Callan: The Little Bits and Pieces of Love (1969)
Season 2, Episode 4
9/10
Callous Callan
10 March 2019
Warning: Spoilers
Talking Pictures TV are showing the surviving black and white episodes, and we're now up to series 2 in 1969. Michael Goodliffe has replaced Ronald Radd as Hunter, but the rest of the main cast are as before. Callan and Lonely break into a posh house and take obviously valuable items. However the burglary is simply a ruse to allow Callan to turn up as the insurance assessor in order to interview the lady of the house Mrs Rule. She is a Pole formerly married to scientist Brezhevski. She thinks he is dead, but he is in fact developing a rocket fuel to power a delivery vehicle for a new Russian 100 megaton warhead. The Brits want him and they are aware that he has been trying to contact his wife since she was released from Dachau. Callan's job is to try to encourage/coerce Mrs Rule to contact her husband. Displaying a surprising callousness, he reminds her she is committing bigamy and that a trial would probably give the already stressed woman a nervous breakdown. He forces her to copy a letter and, when her present husband remonstrates with him, Callan punches him in the stomach. Unfortunately the KGB get wind if the operation and later hold Dr and Mrs Rule hostage.

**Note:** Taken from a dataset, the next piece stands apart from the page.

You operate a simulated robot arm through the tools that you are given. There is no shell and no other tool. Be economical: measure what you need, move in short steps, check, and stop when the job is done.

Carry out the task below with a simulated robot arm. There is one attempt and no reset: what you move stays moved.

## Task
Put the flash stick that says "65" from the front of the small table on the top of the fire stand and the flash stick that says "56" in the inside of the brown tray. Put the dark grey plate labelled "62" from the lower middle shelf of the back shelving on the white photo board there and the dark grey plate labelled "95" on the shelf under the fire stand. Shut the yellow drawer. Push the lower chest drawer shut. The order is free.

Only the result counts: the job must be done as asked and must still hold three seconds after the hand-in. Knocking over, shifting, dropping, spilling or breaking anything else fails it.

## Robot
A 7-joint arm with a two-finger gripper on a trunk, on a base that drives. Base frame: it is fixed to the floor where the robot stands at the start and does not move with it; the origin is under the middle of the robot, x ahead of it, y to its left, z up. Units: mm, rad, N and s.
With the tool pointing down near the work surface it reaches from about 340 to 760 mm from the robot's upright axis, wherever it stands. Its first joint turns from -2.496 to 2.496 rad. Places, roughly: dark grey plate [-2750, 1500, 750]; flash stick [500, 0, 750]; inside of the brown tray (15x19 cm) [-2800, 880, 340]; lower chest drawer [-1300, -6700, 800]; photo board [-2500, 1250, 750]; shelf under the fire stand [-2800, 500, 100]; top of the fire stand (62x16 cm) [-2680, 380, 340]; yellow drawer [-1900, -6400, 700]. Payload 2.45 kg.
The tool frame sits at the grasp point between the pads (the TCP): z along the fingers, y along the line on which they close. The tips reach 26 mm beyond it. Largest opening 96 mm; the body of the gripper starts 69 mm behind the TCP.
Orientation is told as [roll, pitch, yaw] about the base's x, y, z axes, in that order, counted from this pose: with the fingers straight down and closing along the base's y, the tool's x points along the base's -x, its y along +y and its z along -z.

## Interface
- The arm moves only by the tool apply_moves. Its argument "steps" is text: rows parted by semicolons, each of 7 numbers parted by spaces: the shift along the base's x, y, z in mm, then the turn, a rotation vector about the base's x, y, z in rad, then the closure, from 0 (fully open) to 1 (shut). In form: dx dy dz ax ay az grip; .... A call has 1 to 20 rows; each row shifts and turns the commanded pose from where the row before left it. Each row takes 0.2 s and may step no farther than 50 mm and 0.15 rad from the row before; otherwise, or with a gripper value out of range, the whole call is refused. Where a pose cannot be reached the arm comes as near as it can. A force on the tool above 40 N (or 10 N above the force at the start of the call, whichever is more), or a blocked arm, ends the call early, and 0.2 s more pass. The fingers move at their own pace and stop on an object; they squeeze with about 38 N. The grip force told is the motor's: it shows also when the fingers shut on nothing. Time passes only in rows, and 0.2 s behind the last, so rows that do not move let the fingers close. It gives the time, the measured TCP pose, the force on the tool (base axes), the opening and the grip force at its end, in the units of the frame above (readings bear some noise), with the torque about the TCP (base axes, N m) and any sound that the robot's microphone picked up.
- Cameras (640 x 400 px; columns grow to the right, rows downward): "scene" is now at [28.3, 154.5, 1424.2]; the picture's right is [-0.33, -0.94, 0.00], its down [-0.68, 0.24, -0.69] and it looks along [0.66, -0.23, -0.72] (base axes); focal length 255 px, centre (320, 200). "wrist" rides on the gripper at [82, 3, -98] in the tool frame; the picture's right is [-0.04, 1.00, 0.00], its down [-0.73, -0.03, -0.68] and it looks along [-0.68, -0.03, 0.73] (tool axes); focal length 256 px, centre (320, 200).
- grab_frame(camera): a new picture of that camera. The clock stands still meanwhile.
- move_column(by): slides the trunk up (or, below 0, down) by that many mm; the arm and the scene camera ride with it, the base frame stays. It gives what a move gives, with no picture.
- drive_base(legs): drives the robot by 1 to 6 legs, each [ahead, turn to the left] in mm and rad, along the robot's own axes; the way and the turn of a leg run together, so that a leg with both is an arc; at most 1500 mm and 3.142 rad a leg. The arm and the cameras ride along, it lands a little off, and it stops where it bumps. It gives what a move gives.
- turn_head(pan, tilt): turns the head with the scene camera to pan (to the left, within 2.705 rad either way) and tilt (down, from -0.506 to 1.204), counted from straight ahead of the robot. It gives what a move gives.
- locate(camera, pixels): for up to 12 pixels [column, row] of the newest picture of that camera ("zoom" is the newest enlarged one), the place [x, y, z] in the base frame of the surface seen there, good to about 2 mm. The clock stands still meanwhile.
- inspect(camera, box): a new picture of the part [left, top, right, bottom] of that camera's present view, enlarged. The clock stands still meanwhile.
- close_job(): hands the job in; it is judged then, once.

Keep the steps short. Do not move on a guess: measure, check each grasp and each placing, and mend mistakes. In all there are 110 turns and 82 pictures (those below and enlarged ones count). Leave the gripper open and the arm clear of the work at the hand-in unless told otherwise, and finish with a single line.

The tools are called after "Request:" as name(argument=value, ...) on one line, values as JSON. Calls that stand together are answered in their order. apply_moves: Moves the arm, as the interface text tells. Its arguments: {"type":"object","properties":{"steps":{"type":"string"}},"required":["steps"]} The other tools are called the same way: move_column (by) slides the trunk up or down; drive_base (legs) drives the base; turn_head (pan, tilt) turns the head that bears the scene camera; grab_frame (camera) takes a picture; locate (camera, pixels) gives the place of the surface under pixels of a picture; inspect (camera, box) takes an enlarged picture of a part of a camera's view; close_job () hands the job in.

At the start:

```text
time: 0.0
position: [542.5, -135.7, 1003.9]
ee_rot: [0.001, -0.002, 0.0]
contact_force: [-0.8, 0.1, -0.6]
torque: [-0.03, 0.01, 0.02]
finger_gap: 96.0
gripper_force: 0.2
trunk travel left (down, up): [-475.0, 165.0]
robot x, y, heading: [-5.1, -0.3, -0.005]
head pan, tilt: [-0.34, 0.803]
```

They are rescued by Callan who has no hesitation in shooting dead one of the captors, leaving him sprawled across a table. The letter has done the the trick and Callan drags Mrs Rule to a remote airfield in order to identify Brezhevski. Things don't work out of course, and as he credits roll Callan suddenly shows a little compassion in trying to comfort the sobbing woman. The print quality of this episode is noticeably better than in series one and, as ever, the black and white photography adds a required grittiness to the story. There was also a welcome appearance by 60s regular eastern european Vladek Sheybal as Dicer an embittered ex-pat Pole . His sharp features never fail to add an air of menace to his characters. These episodes seem a little quaint nowadays, with Russian agents obvious in leather coats and with thick accents but they are, nonetheless, a refreshing counterpoint to the contemporary antics of Bond and The Man From Uncle.